Autor original: Maria Eduarda Mattar
Seção original: Notícias exclusivas para a Rets
A agricultura familiar tem entre suas características mais elementares o uso de meios mais puros, menos tóxicos, na atividade agrícola e a utilização racional dos recursos, fazendo a reprodução das sementes a partir das próprias safras. Esses dois pilares, nos últimos anos, sofreram um golpe perigoso: a introdução de sementes geneticamente modificadas, os transgênicos, entre os agricultores.
Na maioria das vezes, os trabalhadores rurais recebem ofertas irrecusáveis de maior produtividade com custos menores, se usarem as sementes transgênicas. No entanto, o que muitos não sabem é que estes custos são menores apenas momentaneamente, pois, ao invés de poderem plantar suas próprias sementes, são obrigados a comprar mais da empresa vendedora. Isso porque os grãos são geneticamente modificados de modo a germinarem em um único plantio.
Ainda, além de provocar a cultura de sementes não puras – ao contrário do que seria a praxe na agricultura familiar –, têm uma prática de venda condenada pela maioria dos órgãos que avaliam as regras de comércio: a venda casada – as sementes que comercializam só são sensíveis aos seus próprios fertilizantes. Ou seja, para que o plantio tenha efeito, a pessoa tem que comprar a semente e o fertilizante da mesma empresa. A conseqüência mais direta é o aumento dos custos da produção agrícola. Logo, os agricultores que acreditavam que economizariam com essas sementes novas acabam gastando mais.
Além disso, justamente por terem de usar agrotóxicos específicos, que não se aplicam a outras sementes, os agricultores também acabam sendo induzidos a cultivar somente aquele grão específico, ou seja, a prática da monocultura – o que, também, degrada o solo. “Para valer a pena e para não comprometer outras sementes, os agricultores são obrigados a plantar somente aquele grão, e em larga escala. Mas, é sabido que a agricultura familiar ganha na diversificação e não na larga escala”, lembra Paulo Petersen, diretor executivo da Assessoria e Serviços a Projetos em Agricultura Alternativa (AS-PTA), que completa: “Os transgênicos trazem um problema muito sério de autonomia versus dependência”. Enfim, os transgênicos representam um conjunto de problemas por trás das promessas de prosperidade agrícola que revestem as primeiras boas safras.

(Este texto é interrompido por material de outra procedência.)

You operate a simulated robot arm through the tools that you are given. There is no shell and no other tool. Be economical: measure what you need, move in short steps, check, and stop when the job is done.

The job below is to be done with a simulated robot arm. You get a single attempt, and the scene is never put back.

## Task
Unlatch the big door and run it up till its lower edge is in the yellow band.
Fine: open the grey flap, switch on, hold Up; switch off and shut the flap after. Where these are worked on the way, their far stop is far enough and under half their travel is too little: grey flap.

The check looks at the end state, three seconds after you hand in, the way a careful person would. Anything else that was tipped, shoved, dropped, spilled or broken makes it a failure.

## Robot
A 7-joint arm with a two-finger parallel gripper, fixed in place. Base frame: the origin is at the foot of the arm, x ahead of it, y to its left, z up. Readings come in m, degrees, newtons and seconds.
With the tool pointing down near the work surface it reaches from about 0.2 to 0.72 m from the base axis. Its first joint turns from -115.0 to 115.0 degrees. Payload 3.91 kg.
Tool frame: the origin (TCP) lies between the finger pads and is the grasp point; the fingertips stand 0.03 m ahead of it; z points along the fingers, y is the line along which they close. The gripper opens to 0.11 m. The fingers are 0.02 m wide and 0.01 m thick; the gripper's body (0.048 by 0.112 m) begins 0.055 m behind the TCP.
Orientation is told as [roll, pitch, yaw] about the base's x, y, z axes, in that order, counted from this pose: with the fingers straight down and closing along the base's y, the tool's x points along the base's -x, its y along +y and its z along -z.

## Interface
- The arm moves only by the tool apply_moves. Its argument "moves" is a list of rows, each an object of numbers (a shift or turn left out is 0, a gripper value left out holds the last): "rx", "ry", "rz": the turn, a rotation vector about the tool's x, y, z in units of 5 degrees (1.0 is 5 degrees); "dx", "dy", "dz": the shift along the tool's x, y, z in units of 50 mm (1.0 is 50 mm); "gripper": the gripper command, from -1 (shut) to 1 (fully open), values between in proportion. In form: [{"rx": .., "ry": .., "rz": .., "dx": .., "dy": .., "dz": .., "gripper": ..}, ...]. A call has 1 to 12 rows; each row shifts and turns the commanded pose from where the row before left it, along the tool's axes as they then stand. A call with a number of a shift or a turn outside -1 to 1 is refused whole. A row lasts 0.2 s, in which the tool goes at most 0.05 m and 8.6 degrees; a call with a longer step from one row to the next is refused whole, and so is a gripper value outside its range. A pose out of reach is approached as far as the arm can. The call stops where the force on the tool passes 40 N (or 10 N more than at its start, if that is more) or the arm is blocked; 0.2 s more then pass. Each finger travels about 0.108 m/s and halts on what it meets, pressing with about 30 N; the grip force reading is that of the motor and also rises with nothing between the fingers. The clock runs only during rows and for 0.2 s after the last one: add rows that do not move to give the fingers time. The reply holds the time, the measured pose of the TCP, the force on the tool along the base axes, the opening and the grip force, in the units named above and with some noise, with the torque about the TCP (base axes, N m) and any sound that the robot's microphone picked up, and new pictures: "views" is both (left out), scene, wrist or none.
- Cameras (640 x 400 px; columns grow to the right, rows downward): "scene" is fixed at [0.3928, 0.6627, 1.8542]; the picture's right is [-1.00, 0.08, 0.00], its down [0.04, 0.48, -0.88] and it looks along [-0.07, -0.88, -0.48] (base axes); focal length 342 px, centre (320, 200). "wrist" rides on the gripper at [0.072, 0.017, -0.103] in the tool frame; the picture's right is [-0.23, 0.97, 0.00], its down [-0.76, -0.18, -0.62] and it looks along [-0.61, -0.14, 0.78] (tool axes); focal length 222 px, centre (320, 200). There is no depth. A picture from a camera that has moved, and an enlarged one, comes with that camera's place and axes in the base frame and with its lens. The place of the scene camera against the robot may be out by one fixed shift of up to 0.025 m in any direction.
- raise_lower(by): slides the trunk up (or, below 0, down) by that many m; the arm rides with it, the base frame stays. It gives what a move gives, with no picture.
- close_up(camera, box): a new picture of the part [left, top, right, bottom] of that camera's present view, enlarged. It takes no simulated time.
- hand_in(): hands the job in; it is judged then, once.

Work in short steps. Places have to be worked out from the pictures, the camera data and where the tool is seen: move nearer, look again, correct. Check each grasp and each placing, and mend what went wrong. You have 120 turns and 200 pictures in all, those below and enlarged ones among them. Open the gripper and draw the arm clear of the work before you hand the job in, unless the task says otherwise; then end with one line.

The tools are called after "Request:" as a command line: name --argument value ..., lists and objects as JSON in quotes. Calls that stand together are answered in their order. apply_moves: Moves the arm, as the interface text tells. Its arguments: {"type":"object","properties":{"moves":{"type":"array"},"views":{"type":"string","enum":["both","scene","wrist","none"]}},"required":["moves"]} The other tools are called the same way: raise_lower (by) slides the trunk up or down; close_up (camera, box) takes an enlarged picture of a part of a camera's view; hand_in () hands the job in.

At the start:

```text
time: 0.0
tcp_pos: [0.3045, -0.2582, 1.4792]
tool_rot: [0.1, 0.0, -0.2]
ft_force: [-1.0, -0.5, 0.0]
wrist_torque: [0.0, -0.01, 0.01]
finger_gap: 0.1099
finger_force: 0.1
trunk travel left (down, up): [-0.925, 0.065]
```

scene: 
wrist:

Hilário Gottselig, secretário-geral da Confederação Nacional dos Trabalhadores na Agricultura (Contag) esclarece que a posição dos movimentos de trabalhadores, especialmente da Contag, é e sempre foi contrária à utilização dos transgênicos. “A Contag tem uma posição definida contra a utilização dos OGMs.” Ele reconhece que, apesar dos esforços de conscientização, muitos agricultores aceitaram as ofertas tentadoras e utilizaram transgênicos. “Sabemos, por exemplo, que a safra de soja deste ano estava muito contaminada, chegando a níveis de 70% de contaminação, como no Rio Grande do Sul”, diz Gottselig.
Assim como a Contag, a AS-PTA é contra a utilização de OGMs na agricultura e, junto com diversas outras organizações, articula a campanha Por Um Brasil Livre de Transgênicos. A iniciativa tem obtido sucesso, já tendo lançado um guia sobre o tema e com ações junto aos poderes Legislativo e Executivo. No entanto, Petersen reconhece que a existência dos transgênicos entre os trabalhadores rurais é inegável, e lembra: "Se nós quisermos, ainda podemos salvar. Em outros países, na Europa, nos EUA, não se encontram mais sementes que não sejam transgênicas. Mas o Brasil ainda possui bastante, a Embrapa dispõe disso. Para mudar, é só querermos". Seu pensamento é compartilhado por Gottselig, que afirma: “Estamos na contramão da História. Em todos os lugares, as pessoas estão à procura de alimentos mais sadios, mais puros. E nós, ao contrário, estamos quase aceitando o uso dos transgênicos, indo por um caminho que não se sabe aonde vai dar”.